Le Conseil d’Etat est venu préciser que le juge du contrat, saisi d’un recours en contestation de la validité du contrat, peut, au regard des vices l’affectant, annuler un contrat alors même qu’il n’est pas saisi que d’une demande de résiliation.
En l’occurrence, la commune de S. a confié à la société M. une mission d’assistance à maîtrise d’ouvrage et d’accompagnement juridique pour la construction et la gestion d’un crématorium.
M. A, candidat évincé à l’attribution de ce marché, a saisi le tribunal administratif de Bordeaux d’une demande de résiliation du contrat conclu par la commune. Par un jugement du 6 juin 2017, le Tribunal administratif de Bordeaux a rejeté la demande de résiliation dudit contrat.
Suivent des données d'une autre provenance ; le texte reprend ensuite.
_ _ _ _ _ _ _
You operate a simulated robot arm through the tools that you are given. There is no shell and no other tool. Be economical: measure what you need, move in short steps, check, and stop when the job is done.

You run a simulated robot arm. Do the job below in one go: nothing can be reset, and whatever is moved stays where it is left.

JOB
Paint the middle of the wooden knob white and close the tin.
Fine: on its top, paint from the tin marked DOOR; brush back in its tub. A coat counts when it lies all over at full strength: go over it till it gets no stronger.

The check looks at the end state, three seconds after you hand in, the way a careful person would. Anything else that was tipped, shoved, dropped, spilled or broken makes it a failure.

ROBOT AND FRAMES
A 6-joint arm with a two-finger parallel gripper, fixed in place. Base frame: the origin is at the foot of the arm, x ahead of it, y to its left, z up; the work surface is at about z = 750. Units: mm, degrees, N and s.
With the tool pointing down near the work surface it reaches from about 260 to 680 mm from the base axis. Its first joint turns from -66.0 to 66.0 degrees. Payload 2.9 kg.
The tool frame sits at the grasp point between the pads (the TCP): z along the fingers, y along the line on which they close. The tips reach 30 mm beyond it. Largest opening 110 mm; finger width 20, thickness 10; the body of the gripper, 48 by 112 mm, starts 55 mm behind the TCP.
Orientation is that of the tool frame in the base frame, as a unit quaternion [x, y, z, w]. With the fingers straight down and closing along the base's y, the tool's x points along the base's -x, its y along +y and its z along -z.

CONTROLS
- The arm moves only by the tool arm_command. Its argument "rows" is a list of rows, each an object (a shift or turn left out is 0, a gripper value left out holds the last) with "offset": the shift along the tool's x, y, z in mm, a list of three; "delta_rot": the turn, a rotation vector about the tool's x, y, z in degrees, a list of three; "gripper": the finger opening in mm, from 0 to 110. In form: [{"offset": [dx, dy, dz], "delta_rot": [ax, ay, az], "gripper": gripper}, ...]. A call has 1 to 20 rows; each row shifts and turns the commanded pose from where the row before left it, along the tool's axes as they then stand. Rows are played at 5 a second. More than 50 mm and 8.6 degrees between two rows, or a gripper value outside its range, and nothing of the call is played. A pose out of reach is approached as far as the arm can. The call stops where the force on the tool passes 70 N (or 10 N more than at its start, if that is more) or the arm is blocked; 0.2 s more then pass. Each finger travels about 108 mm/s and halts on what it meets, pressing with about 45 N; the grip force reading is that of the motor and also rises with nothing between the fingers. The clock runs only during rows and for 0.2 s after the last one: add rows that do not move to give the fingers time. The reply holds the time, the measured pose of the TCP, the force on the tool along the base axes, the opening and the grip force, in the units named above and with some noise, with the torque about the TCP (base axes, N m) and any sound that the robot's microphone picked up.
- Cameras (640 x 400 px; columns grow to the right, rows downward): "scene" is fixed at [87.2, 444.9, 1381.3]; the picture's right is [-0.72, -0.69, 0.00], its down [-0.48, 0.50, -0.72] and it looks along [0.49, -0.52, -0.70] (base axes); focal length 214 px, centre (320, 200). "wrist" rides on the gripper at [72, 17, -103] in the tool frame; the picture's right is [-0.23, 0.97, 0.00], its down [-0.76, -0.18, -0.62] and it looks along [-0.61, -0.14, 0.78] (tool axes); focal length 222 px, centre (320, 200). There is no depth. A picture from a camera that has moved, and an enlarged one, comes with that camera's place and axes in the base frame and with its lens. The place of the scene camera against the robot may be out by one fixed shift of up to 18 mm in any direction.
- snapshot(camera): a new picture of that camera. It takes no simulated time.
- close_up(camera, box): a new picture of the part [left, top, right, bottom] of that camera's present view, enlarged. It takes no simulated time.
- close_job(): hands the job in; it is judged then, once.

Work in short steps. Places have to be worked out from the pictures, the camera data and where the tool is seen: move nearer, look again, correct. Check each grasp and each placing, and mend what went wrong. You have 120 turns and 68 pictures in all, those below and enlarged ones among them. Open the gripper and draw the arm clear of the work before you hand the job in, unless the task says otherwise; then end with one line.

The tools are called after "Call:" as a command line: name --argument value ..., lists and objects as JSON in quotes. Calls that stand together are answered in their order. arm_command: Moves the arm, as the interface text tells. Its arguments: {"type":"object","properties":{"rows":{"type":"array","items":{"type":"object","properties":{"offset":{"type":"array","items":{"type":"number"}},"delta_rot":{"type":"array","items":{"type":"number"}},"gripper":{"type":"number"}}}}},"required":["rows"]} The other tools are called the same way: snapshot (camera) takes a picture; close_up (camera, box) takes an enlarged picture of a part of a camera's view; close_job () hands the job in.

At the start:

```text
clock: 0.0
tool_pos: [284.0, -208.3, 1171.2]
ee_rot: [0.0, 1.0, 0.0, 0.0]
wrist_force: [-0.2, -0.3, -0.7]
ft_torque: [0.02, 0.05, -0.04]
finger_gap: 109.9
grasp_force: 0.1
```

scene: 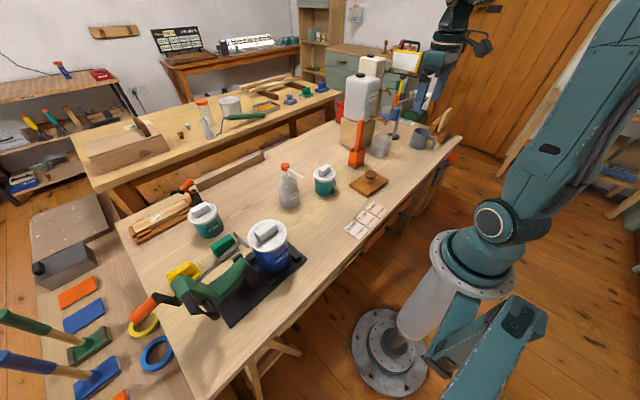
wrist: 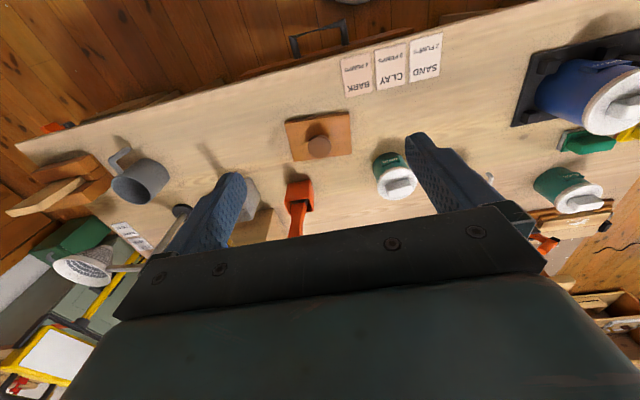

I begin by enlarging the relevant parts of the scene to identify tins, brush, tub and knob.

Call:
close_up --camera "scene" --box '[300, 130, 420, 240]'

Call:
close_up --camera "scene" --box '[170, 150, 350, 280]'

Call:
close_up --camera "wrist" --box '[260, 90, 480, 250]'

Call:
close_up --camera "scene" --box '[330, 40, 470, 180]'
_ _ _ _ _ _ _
M.A a interjeté appel en vue de solliciter, d’une part, l’annulation du jugement rendu et, d’autre part,
la nullité ou, subsidiairement, la résiliation du marché litigieux.
Par un arrêt du 28 novembre 2019, la Cour administrative d’appel de Bordeaux a rejeté l’appel formé par M.A en considérant, d’une part, que les conclusions tendant à ce que soit prononcé la nullité du marché étaient nouvelles en appel et, conséquemment, irrecevables et, d’autre part, qu’il n’y avait plus lieu de statuer sur les conclusions tendant à la résiliation du marché dès lors que son exécution était terminée.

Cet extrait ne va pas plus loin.